Miller was the one player on the field who may have been torn as to which side performed better in the drill. That's because he started out on the defensive line with the first-team defense but then later moved to the other side of the ball to play fullback with the third-team offense. Morris said that the young lineman is one of two defensive players the team has recently taken a look at as a blocker in short-yardage situations, in addition to linebacker Adam Hayward.
"He did it a little bit in Texas," said Morris of Miller. "We've been trying to get a little punch back there with Roy and he's always a willing guy to do some stuff like that. You've also seen Hayward back there a little bit, doing a little fullback in short-yardage periods. Those two...the more roles you can create for people on game day the more roster spots you can have. It makes it better for us on special teams, it makes it better for us as a team period. Hayward loves playing football and Roy loves an opportunity."
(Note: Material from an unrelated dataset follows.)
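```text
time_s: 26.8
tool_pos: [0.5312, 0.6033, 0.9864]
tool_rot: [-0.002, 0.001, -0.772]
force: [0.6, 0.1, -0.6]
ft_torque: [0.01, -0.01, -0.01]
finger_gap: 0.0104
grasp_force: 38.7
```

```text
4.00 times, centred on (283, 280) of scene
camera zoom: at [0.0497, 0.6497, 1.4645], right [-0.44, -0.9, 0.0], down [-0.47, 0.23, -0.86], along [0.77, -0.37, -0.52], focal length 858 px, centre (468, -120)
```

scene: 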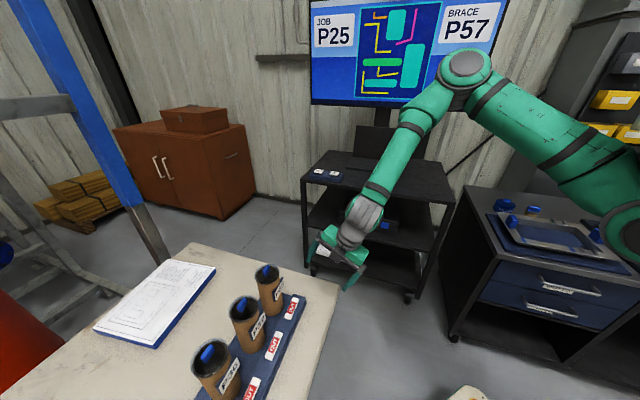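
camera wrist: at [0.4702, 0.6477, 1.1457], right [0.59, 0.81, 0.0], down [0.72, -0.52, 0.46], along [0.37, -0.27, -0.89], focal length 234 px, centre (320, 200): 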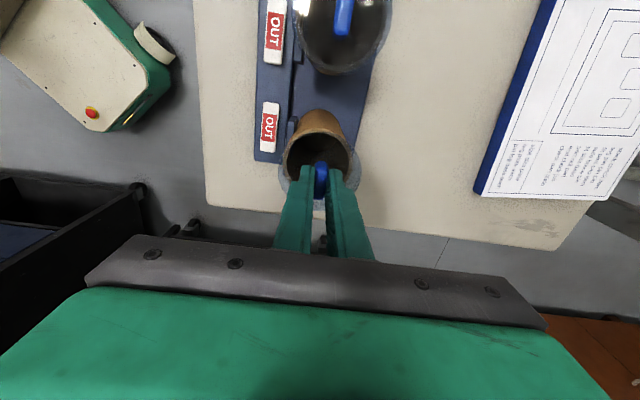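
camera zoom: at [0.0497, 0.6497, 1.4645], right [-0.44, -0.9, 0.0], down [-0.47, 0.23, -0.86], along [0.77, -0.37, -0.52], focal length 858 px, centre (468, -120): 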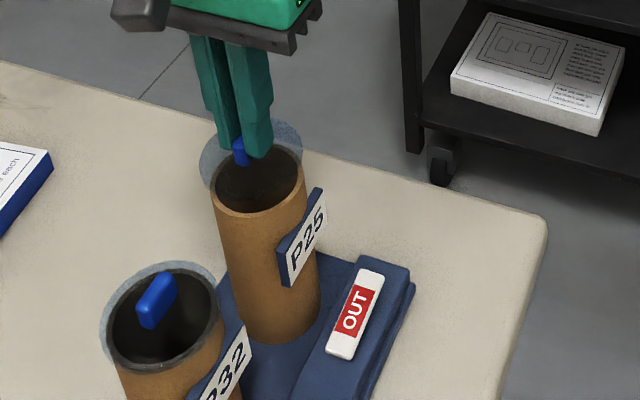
All 80 players on the team clearly loved the opportunity to hit for the first time since the end of the 2009 season. Pads and contact are prohibited by the NFL during the offseason, and while they are allowed during training camp coaches try not to overdo the fully live action. Injuries are a part of the game but nobody wants to hurt their own players.
Every now and then, though, you have to go fully live, and coaches simply hope their players respond with as much enthusiasm as the Bucs showed on Wednesday morning.
"That was an intense, physical, violent morning session. Both O and D-Lines were stout. Those are the practices that build and reveal character, and that was a nice one."